Collected material ::
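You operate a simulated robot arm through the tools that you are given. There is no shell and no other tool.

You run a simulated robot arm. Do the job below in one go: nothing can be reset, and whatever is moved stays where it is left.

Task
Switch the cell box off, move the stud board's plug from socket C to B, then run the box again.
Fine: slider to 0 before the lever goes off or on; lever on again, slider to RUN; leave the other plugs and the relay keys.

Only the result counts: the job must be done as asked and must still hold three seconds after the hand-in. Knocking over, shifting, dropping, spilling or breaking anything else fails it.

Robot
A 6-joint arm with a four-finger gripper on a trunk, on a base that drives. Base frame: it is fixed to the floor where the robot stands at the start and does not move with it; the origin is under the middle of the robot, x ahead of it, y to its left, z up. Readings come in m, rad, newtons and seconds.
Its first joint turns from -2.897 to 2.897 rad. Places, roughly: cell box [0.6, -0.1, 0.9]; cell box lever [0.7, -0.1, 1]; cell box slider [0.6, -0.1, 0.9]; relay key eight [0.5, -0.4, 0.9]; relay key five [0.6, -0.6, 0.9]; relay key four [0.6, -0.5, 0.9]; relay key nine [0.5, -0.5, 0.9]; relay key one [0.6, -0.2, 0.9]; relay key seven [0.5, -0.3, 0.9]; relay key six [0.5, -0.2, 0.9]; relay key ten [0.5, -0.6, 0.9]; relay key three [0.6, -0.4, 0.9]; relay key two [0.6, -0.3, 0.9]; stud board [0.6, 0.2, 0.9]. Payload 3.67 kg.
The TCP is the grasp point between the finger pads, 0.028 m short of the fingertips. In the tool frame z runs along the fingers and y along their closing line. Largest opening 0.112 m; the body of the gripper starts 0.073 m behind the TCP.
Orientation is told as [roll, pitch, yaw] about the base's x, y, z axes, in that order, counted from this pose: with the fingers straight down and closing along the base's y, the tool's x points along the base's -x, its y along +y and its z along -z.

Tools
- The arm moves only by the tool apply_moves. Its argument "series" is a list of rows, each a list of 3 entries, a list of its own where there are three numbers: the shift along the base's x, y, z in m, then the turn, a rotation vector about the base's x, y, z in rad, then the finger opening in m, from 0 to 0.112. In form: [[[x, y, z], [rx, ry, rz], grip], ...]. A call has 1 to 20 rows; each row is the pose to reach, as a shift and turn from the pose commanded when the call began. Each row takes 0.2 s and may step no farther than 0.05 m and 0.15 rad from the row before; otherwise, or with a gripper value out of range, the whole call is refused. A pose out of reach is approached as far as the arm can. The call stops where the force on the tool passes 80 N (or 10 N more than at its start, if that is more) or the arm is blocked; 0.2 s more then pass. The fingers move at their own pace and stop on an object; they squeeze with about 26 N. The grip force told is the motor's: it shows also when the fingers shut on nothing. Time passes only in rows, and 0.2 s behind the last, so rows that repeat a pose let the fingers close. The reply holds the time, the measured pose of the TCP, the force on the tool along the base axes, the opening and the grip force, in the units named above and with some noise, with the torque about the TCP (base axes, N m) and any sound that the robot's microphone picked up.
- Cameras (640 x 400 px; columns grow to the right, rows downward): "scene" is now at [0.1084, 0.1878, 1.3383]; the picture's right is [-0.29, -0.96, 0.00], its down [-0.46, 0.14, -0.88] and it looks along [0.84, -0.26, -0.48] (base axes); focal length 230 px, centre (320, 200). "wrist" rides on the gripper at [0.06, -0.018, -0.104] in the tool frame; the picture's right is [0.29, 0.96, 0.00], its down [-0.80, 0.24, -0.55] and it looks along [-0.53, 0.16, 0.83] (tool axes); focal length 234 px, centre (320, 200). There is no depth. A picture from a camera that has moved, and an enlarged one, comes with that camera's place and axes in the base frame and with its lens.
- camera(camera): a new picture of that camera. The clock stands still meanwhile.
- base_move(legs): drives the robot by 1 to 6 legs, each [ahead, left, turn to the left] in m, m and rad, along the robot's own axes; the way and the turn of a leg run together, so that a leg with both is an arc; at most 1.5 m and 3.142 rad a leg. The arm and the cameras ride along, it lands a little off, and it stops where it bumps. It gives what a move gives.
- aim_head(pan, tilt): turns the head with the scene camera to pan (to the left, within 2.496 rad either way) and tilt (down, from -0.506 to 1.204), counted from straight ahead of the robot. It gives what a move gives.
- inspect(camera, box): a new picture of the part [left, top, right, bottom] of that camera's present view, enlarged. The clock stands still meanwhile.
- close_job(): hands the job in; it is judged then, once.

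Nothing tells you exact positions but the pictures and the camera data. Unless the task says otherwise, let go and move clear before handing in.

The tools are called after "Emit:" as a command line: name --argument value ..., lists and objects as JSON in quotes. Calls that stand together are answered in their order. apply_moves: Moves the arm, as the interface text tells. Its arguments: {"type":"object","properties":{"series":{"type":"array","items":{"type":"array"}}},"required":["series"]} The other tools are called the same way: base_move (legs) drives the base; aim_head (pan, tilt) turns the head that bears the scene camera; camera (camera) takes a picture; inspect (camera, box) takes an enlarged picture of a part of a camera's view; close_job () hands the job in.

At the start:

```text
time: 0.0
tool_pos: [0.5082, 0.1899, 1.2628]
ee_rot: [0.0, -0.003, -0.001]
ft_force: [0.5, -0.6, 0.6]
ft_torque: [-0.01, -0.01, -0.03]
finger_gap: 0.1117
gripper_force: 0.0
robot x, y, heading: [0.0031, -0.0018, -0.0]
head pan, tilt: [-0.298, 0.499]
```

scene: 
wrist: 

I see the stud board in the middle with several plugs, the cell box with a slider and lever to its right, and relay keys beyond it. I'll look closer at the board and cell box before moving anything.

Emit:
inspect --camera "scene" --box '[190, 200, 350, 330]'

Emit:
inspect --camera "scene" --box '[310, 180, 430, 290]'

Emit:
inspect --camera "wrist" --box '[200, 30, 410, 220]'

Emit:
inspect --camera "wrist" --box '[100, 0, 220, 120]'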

What you are asked to do :: Transcribe the data. Leave every line exactly as it is.

Completed task ::
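You operate a simulated robot arm through the tools that you are given. There is no shell and no other tool.

You run a simulated robot arm. Do the job below in one go: nothing can be reset, and whatever is moved stays where it is left.

Task
Switch the cell box off, move the stud board's plug from socket C to B, then run the box again.
Fine: slider to 0 before the lever goes off or on; lever on again, slider to RUN; leave the other plugs and the relay keys.

Only the result counts: the job must be done as asked and must still hold three seconds after the hand-in. Knocking over, shifting, dropping, spilling or breaking anything else fails it.

Robot
A 6-joint arm with a four-finger gripper on a trunk, on a base that drives. Base frame: it is fixed to the floor where the robot stands at the start and does not move with it; the origin is under the middle of the robot, x ahead of it, y to its left, z up. Readings come in m, rad, newtons and seconds.
Its first joint turns from -2.897 to 2.897 rad. Places, roughly: cell box [0.6, -0.1, 0.9]; cell box lever [0.7, -0.1, 1]; cell box slider [0.6, -0.1, 0.9]; relay key eight [0.5, -0.4, 0.9]; relay key five [0.6, -0.6, 0.9]; relay key four [0.6, -0.5, 0.9]; relay key nine [0.5, -0.5, 0.9]; relay key one [0.6, -0.2, 0.9]; relay key seven [0.5, -0.3, 0.9]; relay key six [0.5, -0.2, 0.9]; relay key ten [0.5, -0.6, 0.9]; relay key three [0.6, -0.4, 0.9]; relay key two [0.6, -0.3, 0.9]; stud board [0.6, 0.2, 0.9]. Payload 3.67 kg.
The TCP is the grasp point between the finger pads, 0.028 m short of the fingertips. In the tool frame z runs along the fingers and y along their closing line. Largest opening 0.112 m; the body of the gripper starts 0.073 m behind the TCP.
Orientation is told as [roll, pitch, yaw] about the base's x, y, z axes, in that order, counted from this pose: with the fingers straight down and closing along the base's y, the tool's x points along the base's -x, its y along +y and its z along -z.

Tools
- The arm moves only by the tool apply_moves. Its argument "series" is a list of rows, each a list of 3 entries, a list of its own where there are three numbers: the shift along the base's x, y, z in m, then the turn, a rotation vector about the base's x, y, z in rad, then the finger opening in m, from 0 to 0.112. In form: [[[x, y, z], [rx, ry, rz], grip], ...]. A call has 1 to 20 rows; each row is the pose to reach, as a shift and turn from the pose commanded when the call began. Each row takes 0.2 s and may step no farther than 0.05 m and 0.15 rad from the row before; otherwise, or with a gripper value out of range, the whole call is refused. A pose out of reach is approached as far as the arm can. The call stops where the force on the tool passes 80 N (or 10 N more than at its start, if that is more) or the arm is blocked; 0.2 s more then pass. The fingers move at their own pace and stop on an object; they squeeze with about 26 N. The grip force told is the motor's: it shows also when the fingers shut on nothing. Time passes only in rows, and 0.2 s behind the last, so rows that repeat a pose let the fingers close. The reply holds the time, the measured pose of the TCP, the force on the tool along the base axes, the opening and the grip force, in the units named above and with some noise, with the torque about the TCP (base axes, N m) and any sound that the robot's microphone picked up.
- Cameras (640 x 400 px; columns grow to the right, rows downward): "scene" is now at [0.1084, 0.1878, 1.3383]; the picture's right is [-0.29, -0.96, 0.00], its down [-0.46, 0.14, -0.88] and it looks along [0.84, -0.26, -0.48] (base axes); focal length 230 px, centre (320, 200). "wrist" rides on the gripper at [0.06, -0.018, -0.104] in the tool frame; the picture's right is [0.29, 0.96, 0.00], its down [-0.80, 0.24, -0.55] and it looks along [-0.53, 0.16, 0.83] (tool axes); focal length 234 px, centre (320, 200). There is no depth. A picture from a camera that has moved, and an enlarged one, comes with that camera's place and axes in the base frame and with its lens.
- camera(camera): a new picture of that camera. The clock stands still meanwhile.
- base_move(legs): drives the robot by 1 to 6 legs, each [ahead, left, turn to the left] in m, m and rad, along the robot's own axes; the way and the turn of a leg run together, so that a leg with both is an arc; at most 1.5 m and 3.142 rad a leg. The arm and the cameras ride along, it lands a little off, and it stops where it bumps. It gives what a move gives.
- aim_head(pan, tilt): turns the head with the scene camera to pan (to the left, within 2.496 rad either way) and tilt (down, from -0.506 to 1.204), counted from straight ahead of the robot. It gives what a move gives.
- inspect(camera, box): a new picture of the part [left, top, right, bottom] of that camera's present view, enlarged. The clock stands still meanwhile.
- close_job(): hands the job in; it is judged then, once.

Nothing tells you exact positions but the pictures and the camera data. Unless the task says otherwise, let go and move clear before handing in.

The tools are called after "Emit:" as a command line: name --argument value ..., lists and objects as JSON in quotes. Calls that stand together are answered in their order. apply_moves: Moves the arm, as the interface text tells. Its arguments: {"type":"object","properties":{"series":{"type":"array","items":{"type":"array"}}},"required":["series"]} The other tools are called the same way: base_move (legs) drives the base; aim_head (pan, tilt) turns the head that bears the scene camera; camera (camera) takes a picture; inspect (camera, box) takes an enlarged picture of a part of a camera's view; close_job () hands the job in.

At the start:

```text
time: 0.0
tool_pos: [0.5082, 0.1899, 1.2628]
ee_rot: [0.0, -0.003, -0.001]
ft_force: [0.5, -0.6, 0.6]
ft_torque: [-0.01, -0.01, -0.03]
finger_gap: 0.1117
gripper_force: 0.0
robot x, y, heading: [0.0031, -0.0018, -0.0]
head pan, tilt: [-0.298, 0.499]
```

scene: 
wrist: 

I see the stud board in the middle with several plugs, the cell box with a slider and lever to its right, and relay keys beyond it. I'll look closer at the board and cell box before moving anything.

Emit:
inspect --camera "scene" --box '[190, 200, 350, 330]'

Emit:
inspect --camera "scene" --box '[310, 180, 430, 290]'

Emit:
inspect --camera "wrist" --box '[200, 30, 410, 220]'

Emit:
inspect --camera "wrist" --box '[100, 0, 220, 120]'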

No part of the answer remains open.